A federal law intended to bully states into stripping the driver’s licenses of those with drug convictions is outdated and ineffective, and a proposal by Gov. Paul LePage that would bring Maine into line with this statute makes no sense.

The bill in question — L.D. 1637 — would suspend drug law violators’ licenses for six months. The Criminal Justice and Public Safety Committee issued a divided report Wednesday on L.D. 1637; it now goes to the full Legislature for consideration.

Suspending licenses for drug convictions dates to the “tough on crime” early 1990s and the passage of a federal law tying a portion of highway funding to mandatory suspensions. However, only 12 states follow this policy to the letter. The rest have opted out and hung on to the federal funds under a provision that requires written certification from the governor or state legislative action.

Up until now, Maine has chosen the common-sense approach. All governors since John McKernan have been willing to attest to their opposition to the policy, including LePage.

That is, until last year, when he declared that the scope of Maine’s opioid crisis meant that the state would have to change course and implement mandatory suspension as a way to prevent more people from becoming addicted.

We agree that the urgency of this epidemic demands innovative thinking, but there are huge holes in this line of reasoning.

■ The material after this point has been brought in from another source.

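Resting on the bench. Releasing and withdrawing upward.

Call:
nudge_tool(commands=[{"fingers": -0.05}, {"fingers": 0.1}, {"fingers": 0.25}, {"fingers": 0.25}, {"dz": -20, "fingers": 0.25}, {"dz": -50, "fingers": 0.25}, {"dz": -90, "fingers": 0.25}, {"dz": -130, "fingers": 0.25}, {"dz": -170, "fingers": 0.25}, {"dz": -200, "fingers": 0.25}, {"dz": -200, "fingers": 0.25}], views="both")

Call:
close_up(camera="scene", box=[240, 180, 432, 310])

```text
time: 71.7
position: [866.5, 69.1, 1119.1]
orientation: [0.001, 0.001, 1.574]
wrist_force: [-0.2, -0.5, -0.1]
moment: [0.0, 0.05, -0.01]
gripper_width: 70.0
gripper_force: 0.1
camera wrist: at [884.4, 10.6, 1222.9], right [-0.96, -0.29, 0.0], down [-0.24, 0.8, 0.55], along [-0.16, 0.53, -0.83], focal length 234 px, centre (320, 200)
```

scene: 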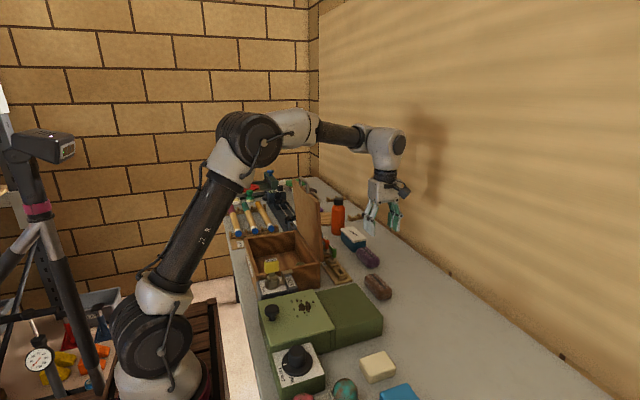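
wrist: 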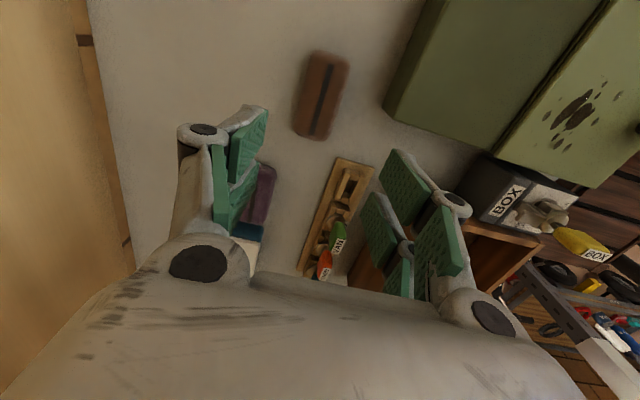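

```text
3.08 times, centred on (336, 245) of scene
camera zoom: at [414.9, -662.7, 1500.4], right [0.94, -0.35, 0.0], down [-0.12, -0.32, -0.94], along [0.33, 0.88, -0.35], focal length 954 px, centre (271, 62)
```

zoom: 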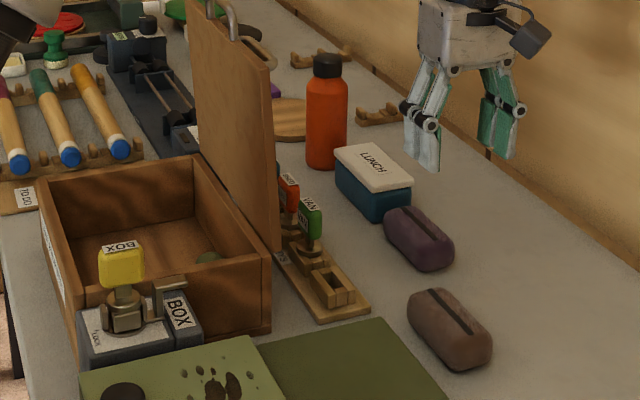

Addiction isn’t a behavior that people choose after a cost-benefit analysis; it’s a disease, and whether someone develops an addiction is heavily influenced by risk factors such as genetics and mental illness that make people more susceptible.

The idea that mandatory suspension will prevent criminal activity hasn’t panned out, according to the American Association of Motor Vehicle Administrators. The group found in a six-state study that “driver license suspension for non-highway safety related reasons is ineffective in achieving compliance with non-highway safety violations.” In other words, the prospect of losing their driver’s license is the last thing on the mind of someone considering committing a drug offense.

Moreover, this punitive policy puts up new barriers to overcoming addiction at a time when we should be doing more to help people with addiction issues re-enter society. For someone with a criminal conviction, finding a job and earning a legal income is key to reconnecting with their community and staying out of trouble with the law. In a rural state like Maine where most people need to drive to get to work, having a suspended license puts a job seeker at an obvious disadvantage.

The Legislature has rejected five bills that would have enacted mandatory suspension for drug convictions. Anyone who wants to help the thousands of our fellow Mainers who are struggling with addiction should press their elected representatives in Augusta to vote against this one.